WRITTEN INSTRUCTION: Return a copy of each line that holds the string "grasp".

RAW DATA:
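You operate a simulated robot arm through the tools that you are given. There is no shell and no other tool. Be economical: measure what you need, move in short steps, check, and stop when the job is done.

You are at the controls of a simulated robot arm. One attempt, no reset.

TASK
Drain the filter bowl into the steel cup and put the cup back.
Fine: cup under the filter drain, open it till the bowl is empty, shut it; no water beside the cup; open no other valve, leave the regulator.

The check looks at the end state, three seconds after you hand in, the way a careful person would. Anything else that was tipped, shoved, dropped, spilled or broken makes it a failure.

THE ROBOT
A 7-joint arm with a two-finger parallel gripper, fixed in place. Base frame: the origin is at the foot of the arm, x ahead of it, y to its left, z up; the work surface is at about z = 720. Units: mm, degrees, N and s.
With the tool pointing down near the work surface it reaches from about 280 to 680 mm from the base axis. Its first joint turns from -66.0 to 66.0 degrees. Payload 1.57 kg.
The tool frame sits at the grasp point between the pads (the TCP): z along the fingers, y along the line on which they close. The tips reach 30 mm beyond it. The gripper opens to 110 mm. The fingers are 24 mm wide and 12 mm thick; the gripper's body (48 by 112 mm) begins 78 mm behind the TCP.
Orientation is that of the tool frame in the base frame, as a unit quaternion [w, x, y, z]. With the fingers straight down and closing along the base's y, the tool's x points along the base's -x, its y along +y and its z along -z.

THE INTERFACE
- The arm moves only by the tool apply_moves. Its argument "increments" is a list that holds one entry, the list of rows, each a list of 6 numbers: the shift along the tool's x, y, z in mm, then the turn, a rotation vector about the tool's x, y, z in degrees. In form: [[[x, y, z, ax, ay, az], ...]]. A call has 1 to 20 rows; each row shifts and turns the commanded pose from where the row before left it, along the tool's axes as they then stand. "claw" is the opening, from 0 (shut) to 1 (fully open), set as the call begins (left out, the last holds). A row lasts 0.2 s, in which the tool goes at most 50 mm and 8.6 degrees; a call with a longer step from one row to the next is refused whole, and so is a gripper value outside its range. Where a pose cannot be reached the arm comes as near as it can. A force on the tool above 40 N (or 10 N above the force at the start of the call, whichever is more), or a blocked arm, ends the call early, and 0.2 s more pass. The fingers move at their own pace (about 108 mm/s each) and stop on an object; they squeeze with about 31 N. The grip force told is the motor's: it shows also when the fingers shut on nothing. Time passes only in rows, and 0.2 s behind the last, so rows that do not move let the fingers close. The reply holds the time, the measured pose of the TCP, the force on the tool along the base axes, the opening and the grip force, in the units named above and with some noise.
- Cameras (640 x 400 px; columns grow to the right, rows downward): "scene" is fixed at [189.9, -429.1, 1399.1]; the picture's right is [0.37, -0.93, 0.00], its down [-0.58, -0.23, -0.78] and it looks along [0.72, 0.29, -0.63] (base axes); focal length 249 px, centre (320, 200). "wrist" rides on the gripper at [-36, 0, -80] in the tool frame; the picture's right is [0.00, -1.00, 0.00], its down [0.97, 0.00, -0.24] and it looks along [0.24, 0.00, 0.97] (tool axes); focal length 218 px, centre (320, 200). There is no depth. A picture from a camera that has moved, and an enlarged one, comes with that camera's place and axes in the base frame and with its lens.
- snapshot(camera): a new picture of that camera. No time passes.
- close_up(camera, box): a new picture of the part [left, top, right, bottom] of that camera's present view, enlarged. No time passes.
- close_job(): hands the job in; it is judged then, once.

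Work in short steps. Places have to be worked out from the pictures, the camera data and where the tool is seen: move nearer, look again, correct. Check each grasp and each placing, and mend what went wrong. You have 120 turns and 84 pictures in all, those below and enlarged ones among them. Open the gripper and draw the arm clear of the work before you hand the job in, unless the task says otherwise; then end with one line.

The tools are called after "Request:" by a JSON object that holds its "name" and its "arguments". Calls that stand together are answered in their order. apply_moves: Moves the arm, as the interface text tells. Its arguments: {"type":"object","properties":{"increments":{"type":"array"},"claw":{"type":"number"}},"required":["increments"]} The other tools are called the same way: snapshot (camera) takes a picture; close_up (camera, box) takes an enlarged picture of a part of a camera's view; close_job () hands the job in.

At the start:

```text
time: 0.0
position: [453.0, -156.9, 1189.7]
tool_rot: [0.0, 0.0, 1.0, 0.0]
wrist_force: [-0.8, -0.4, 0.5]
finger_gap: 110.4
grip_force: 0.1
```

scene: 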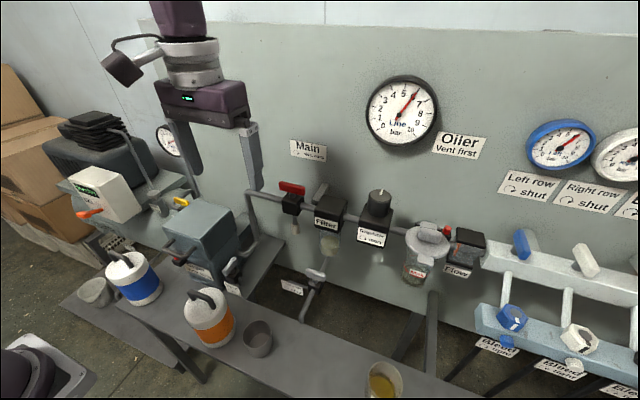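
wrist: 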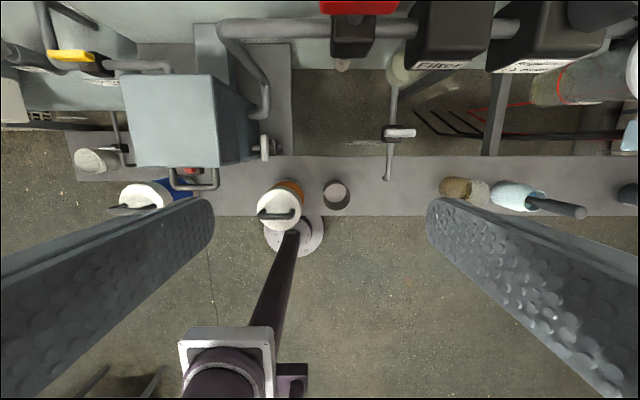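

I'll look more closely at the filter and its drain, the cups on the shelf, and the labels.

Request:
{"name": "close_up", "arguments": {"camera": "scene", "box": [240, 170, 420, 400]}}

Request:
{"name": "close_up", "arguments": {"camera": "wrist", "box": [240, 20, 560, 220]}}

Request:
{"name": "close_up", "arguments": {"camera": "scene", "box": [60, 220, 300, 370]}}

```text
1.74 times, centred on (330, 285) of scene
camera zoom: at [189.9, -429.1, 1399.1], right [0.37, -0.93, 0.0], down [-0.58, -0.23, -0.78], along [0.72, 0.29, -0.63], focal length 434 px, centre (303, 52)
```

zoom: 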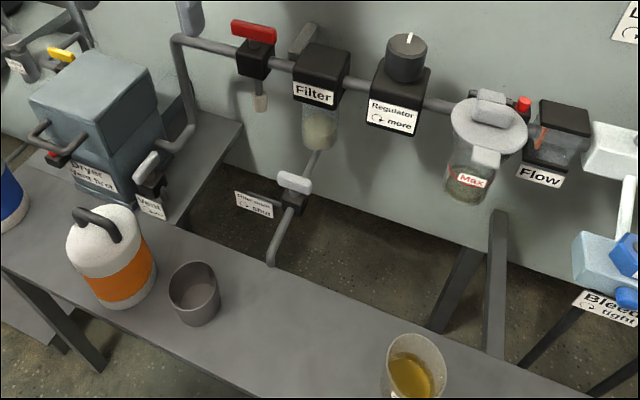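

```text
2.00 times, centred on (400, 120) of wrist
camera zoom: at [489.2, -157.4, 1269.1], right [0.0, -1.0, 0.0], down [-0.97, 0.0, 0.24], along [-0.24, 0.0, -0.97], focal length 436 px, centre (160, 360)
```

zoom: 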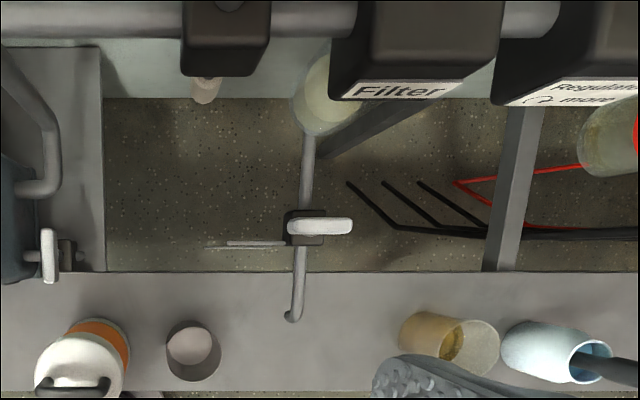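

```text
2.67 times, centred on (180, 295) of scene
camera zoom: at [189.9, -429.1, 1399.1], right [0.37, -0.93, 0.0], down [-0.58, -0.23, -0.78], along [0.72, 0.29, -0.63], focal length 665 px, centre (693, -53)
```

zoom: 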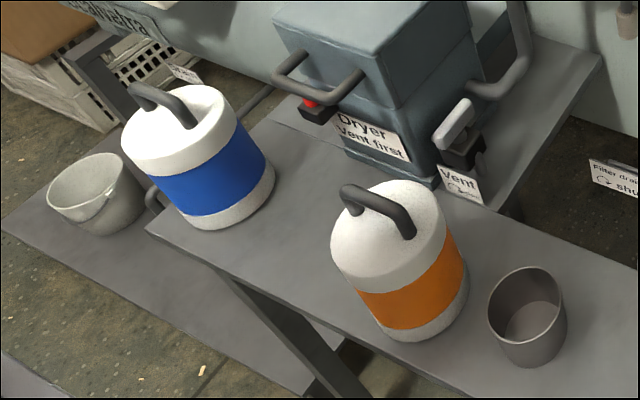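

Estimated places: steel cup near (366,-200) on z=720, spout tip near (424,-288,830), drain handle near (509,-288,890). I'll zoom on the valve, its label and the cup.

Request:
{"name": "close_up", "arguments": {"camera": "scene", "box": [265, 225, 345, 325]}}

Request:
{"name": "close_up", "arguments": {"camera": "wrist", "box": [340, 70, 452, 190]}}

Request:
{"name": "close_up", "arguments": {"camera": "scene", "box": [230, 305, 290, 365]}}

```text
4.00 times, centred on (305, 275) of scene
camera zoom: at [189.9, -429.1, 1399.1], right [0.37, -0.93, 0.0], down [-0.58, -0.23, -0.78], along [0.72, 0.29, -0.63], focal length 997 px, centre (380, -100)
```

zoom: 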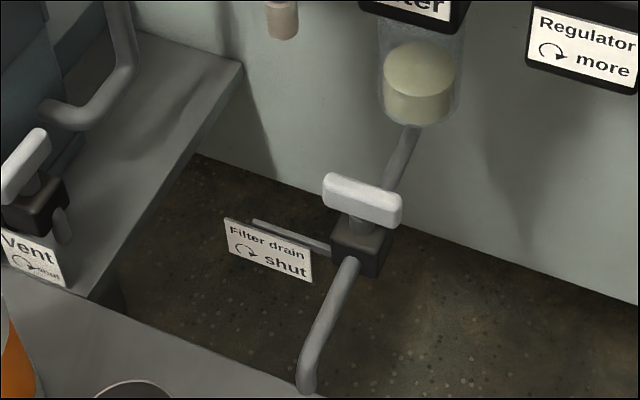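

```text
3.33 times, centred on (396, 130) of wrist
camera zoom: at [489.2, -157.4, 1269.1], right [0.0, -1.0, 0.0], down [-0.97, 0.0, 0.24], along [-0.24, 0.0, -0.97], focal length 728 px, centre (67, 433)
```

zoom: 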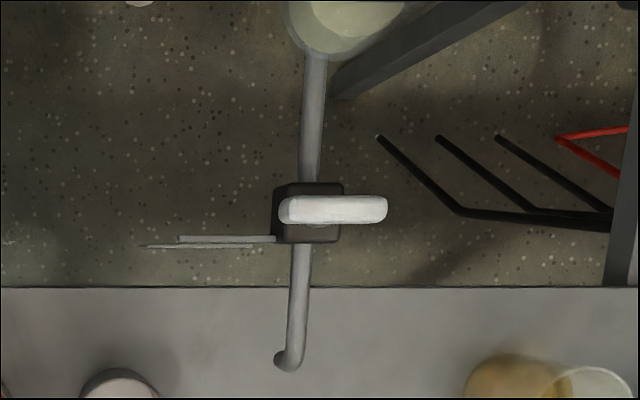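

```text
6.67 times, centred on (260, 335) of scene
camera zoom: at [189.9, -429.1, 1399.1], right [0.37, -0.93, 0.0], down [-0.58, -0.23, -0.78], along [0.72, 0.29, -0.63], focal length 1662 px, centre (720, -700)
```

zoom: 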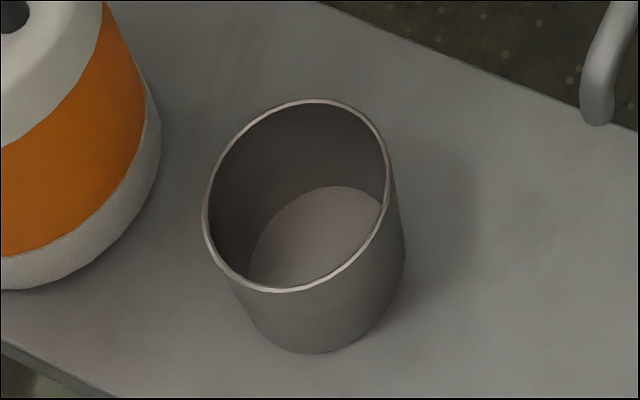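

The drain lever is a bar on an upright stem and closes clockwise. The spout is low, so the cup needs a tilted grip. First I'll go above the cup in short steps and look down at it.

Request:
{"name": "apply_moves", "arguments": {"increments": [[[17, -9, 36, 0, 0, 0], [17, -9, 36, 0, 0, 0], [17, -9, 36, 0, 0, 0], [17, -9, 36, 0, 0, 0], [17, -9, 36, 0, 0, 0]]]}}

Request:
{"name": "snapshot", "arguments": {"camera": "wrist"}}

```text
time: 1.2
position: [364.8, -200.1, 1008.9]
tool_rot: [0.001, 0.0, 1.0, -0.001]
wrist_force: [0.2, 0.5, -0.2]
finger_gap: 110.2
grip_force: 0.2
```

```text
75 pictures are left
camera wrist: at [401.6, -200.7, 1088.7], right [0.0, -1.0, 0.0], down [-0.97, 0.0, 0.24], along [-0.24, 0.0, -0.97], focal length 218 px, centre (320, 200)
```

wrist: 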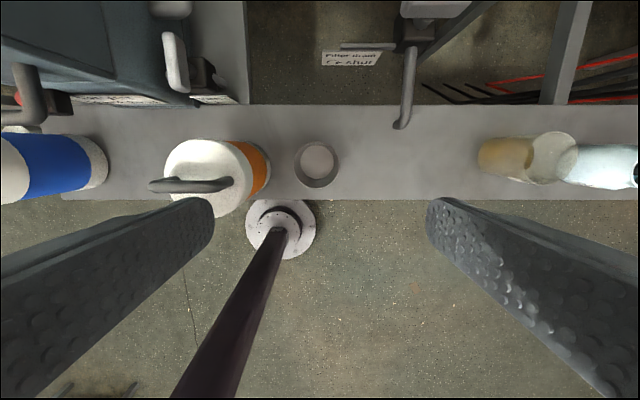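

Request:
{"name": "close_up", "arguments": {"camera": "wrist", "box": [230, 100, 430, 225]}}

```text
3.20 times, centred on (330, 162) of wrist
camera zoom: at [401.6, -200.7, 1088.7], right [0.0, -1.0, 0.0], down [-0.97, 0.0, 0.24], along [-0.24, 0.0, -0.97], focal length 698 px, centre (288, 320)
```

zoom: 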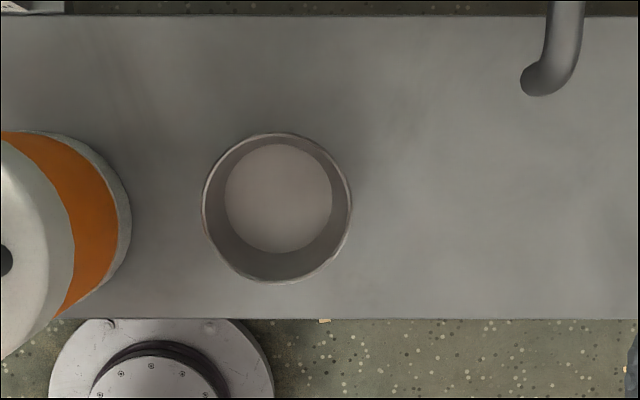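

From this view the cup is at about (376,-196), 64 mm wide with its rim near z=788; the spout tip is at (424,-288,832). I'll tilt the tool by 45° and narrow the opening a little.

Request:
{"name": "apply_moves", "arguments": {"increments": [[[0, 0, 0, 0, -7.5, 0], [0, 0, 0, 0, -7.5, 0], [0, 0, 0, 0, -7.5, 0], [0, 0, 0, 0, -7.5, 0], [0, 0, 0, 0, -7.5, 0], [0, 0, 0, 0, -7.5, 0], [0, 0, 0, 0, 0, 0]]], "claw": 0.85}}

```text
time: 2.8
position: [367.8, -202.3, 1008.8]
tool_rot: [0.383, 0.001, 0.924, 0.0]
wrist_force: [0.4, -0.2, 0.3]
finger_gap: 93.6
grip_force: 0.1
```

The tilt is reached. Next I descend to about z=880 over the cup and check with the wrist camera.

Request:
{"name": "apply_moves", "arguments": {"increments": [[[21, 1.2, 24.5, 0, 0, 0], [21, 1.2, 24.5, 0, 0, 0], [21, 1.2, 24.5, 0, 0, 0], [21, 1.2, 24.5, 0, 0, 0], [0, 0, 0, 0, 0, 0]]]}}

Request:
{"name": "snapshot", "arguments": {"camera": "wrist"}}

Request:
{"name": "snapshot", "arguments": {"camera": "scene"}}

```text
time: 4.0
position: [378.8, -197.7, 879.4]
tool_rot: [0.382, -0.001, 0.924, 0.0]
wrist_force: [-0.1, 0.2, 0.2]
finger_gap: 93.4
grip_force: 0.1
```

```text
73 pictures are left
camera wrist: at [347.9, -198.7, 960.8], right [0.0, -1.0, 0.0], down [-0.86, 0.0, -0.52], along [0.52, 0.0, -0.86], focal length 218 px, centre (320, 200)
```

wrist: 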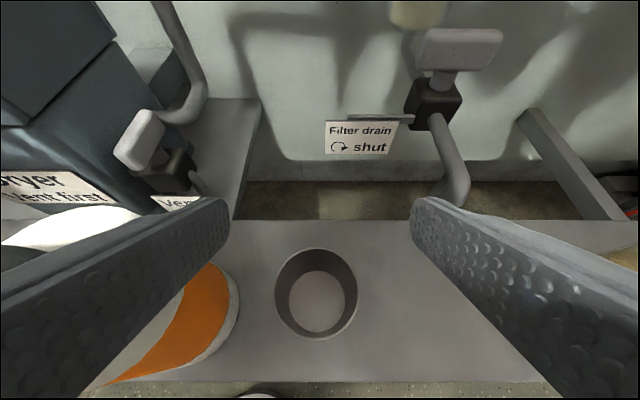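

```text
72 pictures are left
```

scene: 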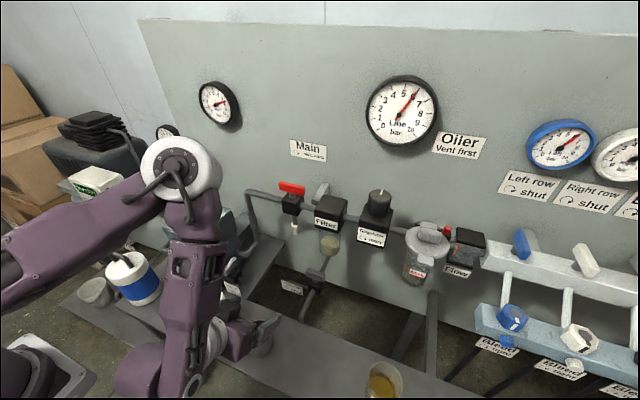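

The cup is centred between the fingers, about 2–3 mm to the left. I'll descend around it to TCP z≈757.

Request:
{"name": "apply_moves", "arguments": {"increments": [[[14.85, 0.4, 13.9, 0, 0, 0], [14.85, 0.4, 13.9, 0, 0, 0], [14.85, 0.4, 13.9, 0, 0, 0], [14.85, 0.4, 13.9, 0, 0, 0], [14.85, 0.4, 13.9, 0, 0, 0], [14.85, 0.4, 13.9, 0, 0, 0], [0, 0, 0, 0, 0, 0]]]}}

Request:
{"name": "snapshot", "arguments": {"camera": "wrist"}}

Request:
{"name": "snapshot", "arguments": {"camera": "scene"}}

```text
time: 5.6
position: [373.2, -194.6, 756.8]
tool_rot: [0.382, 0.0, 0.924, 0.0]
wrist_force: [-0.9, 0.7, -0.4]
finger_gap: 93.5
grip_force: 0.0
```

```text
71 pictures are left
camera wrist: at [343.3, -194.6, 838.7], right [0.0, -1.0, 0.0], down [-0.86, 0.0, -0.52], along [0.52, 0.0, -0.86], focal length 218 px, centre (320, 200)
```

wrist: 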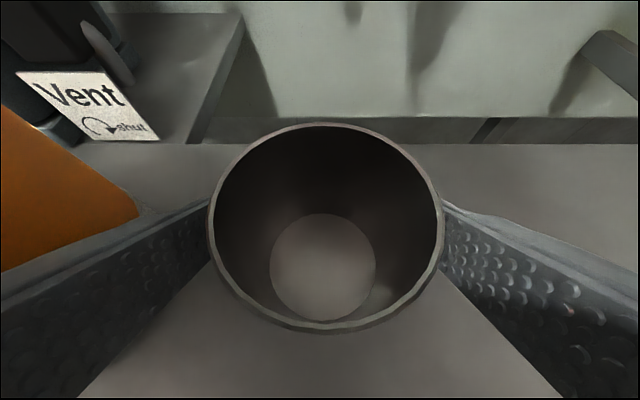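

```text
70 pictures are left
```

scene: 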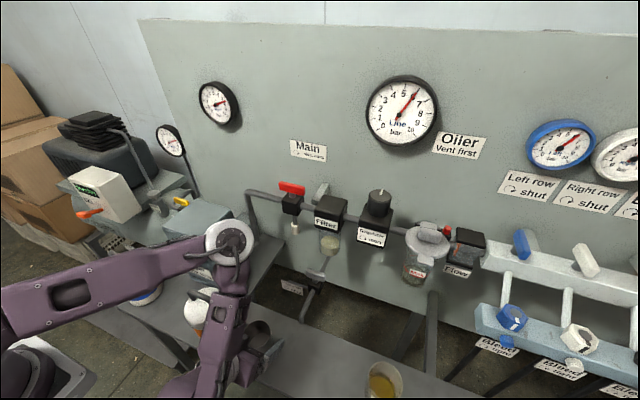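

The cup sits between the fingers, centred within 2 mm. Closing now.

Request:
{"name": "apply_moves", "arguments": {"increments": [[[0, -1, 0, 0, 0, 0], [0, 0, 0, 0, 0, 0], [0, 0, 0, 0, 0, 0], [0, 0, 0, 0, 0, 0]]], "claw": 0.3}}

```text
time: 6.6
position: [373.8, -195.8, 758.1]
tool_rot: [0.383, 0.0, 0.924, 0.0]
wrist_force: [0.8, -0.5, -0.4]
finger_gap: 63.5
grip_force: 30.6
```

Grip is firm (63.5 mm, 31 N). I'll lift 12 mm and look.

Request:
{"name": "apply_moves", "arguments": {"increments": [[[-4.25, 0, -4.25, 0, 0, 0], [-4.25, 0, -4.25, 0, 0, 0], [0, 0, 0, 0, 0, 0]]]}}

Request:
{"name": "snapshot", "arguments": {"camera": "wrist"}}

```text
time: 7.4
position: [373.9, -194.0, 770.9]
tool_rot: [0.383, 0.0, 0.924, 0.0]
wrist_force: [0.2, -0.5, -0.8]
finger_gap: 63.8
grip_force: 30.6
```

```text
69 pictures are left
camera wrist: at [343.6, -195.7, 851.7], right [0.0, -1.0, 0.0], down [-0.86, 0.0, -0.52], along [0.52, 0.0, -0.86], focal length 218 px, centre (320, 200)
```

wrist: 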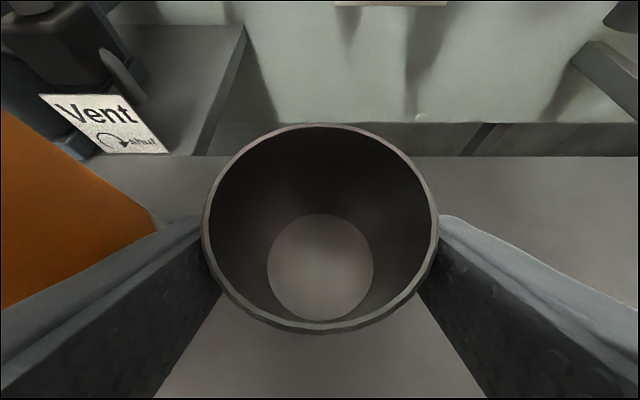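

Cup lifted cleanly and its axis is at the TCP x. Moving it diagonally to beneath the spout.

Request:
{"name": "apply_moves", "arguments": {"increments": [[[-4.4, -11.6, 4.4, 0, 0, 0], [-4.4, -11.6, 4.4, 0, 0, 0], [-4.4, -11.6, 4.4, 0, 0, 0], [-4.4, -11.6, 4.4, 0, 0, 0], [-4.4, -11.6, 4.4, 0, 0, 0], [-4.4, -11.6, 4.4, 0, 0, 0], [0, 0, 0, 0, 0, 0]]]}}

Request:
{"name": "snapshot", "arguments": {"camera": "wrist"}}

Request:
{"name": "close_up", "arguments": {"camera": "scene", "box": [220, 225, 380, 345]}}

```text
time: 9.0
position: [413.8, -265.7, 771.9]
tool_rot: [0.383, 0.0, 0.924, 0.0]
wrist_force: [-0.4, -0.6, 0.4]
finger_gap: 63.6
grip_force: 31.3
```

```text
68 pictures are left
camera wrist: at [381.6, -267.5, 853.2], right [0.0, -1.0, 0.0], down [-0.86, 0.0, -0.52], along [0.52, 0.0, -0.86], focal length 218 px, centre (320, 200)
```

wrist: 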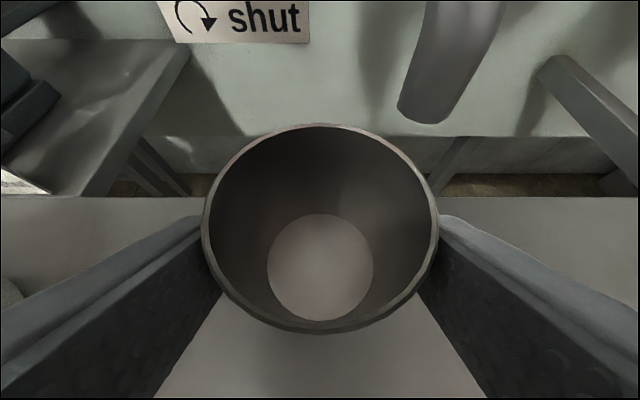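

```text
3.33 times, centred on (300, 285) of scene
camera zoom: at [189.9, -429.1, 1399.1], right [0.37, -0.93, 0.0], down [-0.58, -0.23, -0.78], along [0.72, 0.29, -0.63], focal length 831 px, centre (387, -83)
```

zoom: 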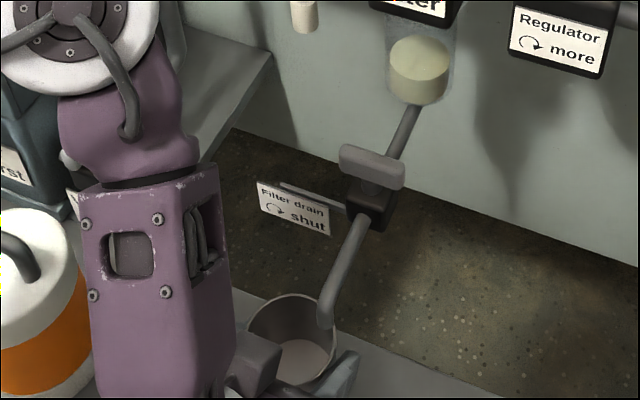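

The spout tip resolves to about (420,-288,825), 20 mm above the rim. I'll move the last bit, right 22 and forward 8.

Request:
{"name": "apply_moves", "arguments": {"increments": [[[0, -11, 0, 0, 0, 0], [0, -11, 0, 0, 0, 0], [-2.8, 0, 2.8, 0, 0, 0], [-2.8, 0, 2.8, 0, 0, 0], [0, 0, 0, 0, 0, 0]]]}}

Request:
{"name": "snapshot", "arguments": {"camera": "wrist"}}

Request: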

FULL OUTPUT:
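The tool frame sits at the grasp point between the pads (the TCP): z along the fingers, y along the line on which they close. The tips reach 30 mm beyond it. The gripper opens to 110 mm. The fingers are 24 mm wide and 12 mm thick; the gripper's body (48 by 112 mm) begins 78 mm behind the TCP.
Work in short steps. Places have to be worked out from the pictures, the camera data and where the tool is seen: move nearer, look again, correct. Check each grasp and each placing, and mend what went wrong. You have 120 turns and 84 pictures in all, those below and enlarged ones among them. Open the gripper and draw the arm clear of the work before you hand the job in, unless the task says otherwise; then end with one line.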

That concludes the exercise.